Voice/Vision Holocaust Survivor Oral History Archive

Abraham Mondry - June 15, 22, 29 & July 13, 1992

Making Pocketbooks I

So, you became a tailor?

Hm?

So, you became a tailor...You were making...you were making pocketbooks?

No, pocketbooks, not tailor.

Hm.

I used to...After awhile... I only stayed there for a little while. I was a good worker, you know. He pulled me ???, you know, the owner, he told me one time, you know...He...he'd see me peddling. In effect, I used to peddle. On weekends I use to go to auctions and buy stuff and bring it back and sell it. They'd paid me every week, they used to pay me, like payroll. He didn't say nothing, he... ??? know that he need the work, he asked me if I can stay an hour longer, I never refused, you know.

Hm.

And one time...I always ask, I want more money. I...I...I make more...I make more than them, I produce more. I count my work. So he told me, "You know, you're making so much...like... like this woman, see this big fat woman? She worked forty years here." So I don't care if she works hundred years, you know. I watch how much she made, she produced how many pocketbooks, she finish, how much I finished up.

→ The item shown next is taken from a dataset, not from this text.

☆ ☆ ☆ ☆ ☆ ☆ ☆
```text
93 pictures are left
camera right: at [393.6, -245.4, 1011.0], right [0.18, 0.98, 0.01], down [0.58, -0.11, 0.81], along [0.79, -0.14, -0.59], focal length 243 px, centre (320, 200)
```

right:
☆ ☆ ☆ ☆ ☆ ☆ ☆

And how long did you stay there?

I...I tell you, I stayed there for...I think I a year and a half or two years. Two years, 'til I got two weeks' vacation coming, and I say goodbye. I got a little foundation started, I have my customers back. I had about seventy, eighty customers ???. Italian, all kind, I used to sell them goods every week. I used to come to their home. ??? I was making. It was only seventy-five cents an hour, it was still labor, you know. And I was making 100, $125 extra, you know, a week.

Hm.

I had a little foundation, you know. I said that's it.

[interruption in interview]

???. You know ??? you know. And finally I took...I bought one time a leather...a man's leather jackets on an auction, brand new, they went broke or something, contractor. And I started to meet lots of people. And I was liked...The people liked me in the business, you know. I stayed by my word, I stayed my word. I say, I come...I come 8 o'clock, I'll be there. I'm today the same way. Because I like to be on time... 10 o'clock, see, I'm waiting here. See, I'm up at 5 o'clock this morning. It's on my mind, somebody coming. Somebody I got to see. I cannot sleep no more. I get up every...every half hour.